### Data provided
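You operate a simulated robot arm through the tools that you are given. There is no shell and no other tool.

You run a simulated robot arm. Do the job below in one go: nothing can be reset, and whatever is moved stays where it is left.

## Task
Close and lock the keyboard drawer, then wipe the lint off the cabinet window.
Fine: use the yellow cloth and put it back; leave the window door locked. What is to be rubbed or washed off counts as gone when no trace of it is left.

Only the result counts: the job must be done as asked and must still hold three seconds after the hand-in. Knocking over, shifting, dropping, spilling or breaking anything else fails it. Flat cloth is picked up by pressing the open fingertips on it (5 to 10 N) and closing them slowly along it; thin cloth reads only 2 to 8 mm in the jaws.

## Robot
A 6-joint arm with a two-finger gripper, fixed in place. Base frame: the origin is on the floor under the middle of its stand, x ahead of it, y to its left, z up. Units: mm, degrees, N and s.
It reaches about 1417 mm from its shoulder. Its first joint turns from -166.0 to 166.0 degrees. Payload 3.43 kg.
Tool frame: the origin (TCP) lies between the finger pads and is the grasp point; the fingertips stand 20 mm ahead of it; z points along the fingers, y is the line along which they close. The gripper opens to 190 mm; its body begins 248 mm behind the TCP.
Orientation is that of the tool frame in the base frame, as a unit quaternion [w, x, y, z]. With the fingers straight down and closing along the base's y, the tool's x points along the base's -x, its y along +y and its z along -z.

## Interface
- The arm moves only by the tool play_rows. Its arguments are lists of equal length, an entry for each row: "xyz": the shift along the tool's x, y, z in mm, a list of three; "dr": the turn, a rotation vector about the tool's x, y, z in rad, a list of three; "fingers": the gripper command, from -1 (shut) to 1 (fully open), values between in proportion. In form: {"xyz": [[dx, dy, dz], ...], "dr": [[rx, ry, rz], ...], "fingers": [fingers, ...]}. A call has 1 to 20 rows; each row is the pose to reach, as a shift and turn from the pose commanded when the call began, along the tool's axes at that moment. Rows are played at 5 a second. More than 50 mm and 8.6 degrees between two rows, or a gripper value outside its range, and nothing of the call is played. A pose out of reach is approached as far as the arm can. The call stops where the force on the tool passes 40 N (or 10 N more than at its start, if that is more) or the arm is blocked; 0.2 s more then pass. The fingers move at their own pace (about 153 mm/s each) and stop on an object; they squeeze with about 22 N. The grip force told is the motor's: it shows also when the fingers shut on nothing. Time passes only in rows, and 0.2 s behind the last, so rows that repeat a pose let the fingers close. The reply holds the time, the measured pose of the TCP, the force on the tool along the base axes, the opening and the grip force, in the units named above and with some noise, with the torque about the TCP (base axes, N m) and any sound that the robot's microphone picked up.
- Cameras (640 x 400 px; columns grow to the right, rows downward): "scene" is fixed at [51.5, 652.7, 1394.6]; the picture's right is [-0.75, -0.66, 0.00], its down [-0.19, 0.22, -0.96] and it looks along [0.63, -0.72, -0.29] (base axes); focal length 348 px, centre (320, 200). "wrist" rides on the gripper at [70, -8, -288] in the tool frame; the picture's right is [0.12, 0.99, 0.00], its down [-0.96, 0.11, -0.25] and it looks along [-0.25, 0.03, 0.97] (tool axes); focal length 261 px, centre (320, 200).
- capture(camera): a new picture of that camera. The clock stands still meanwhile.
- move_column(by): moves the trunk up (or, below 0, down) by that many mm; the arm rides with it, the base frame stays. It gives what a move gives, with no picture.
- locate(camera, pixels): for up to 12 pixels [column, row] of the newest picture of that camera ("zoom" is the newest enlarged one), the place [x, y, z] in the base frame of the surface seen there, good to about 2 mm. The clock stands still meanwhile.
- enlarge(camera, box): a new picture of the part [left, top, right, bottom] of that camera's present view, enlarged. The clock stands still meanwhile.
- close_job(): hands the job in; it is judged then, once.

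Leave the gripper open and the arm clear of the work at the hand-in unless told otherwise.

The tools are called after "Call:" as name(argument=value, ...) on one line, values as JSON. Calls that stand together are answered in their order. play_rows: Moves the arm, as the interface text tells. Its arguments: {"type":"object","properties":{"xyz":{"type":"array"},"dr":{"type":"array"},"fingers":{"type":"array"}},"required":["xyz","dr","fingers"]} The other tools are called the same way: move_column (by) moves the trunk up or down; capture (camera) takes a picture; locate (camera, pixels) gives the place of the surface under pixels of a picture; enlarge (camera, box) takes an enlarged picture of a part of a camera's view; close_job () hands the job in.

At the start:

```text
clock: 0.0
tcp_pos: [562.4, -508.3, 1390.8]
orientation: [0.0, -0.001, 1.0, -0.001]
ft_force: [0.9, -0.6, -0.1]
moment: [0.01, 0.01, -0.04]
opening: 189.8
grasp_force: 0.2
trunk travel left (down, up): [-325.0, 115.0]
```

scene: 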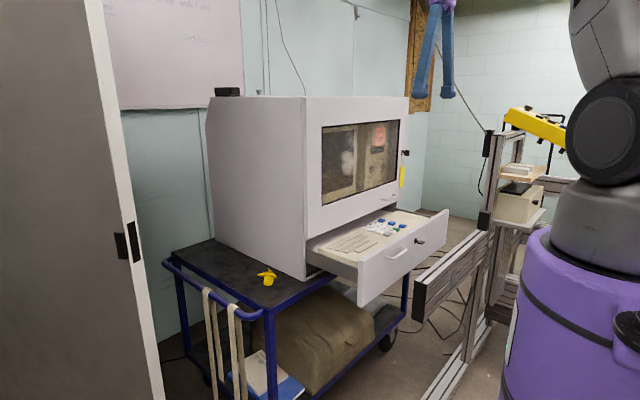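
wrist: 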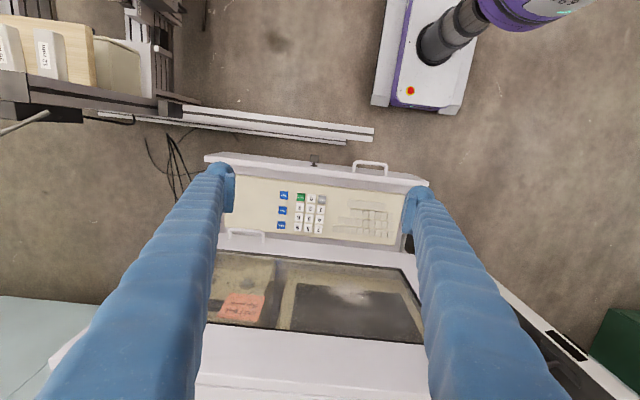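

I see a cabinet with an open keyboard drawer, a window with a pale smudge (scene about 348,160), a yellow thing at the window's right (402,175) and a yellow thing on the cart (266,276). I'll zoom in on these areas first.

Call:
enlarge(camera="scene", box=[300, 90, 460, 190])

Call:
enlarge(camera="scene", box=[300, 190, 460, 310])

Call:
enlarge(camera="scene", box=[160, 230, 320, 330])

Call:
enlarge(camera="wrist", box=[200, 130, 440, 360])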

### Document text
WARNING: <file> failed verification -- update discarded (will try again).

Joe Peterson joe at skyrush.com
Mon Dec 12 05:04:57 GMT 2005


BTW, my test case is a sending rsync version 2.6.4-3 (Fedora FC4) and a
receiving rsync 2.6.3-1 (Fedora FC3).

Within a range of 25 or so minutes of --checksum-seed values (unix time
stamps), I see the warning for 3 times.

	-Joe


Joe Peterson wrote:
> Wayne,
> 
> I just did some more testing to see if I could reproduce the warning,
> and I was successful.  I tried manually setting "--checksum-seed" equal
> to timestamps around the time of the error, and I hit a case pretty
> quickly on that same file.  It reproduces over and over, so it's
> definitely the first cause you list below or some other deterministic
> rsync thing.

### Stated goal
Type the document text over again with no edits.

### Reply to the exercise
WARNING: <file> failed verification -- update discarded (will try again).

Joe Peterson joe at skyrush.com
Mon Dec 12 05:04:57 GMT 2005


BTW, my test case is a sending rsync version 2.6.4-3 (Fedora FC4) and a
receiving rsync 2.6.3-1 (Fedora FC3).

Within a range of 25 or so minutes of --checksum-seed values (unix time
stamps), I see the warning for 3 times.

	-Joe


Joe Peterson wrote:
> Wayne,
> 
> I just did some more testing to see if I could reproduce the warning,
> and I was successful.  I tried manually setting "--checksum-seed" equal
> to timestamps around the time of the error, and I hit a case pretty
> quickly on that same file.  It reproduces over and over, so it's
> definitely the first cause you list below or some other deterministic
> rsync thing.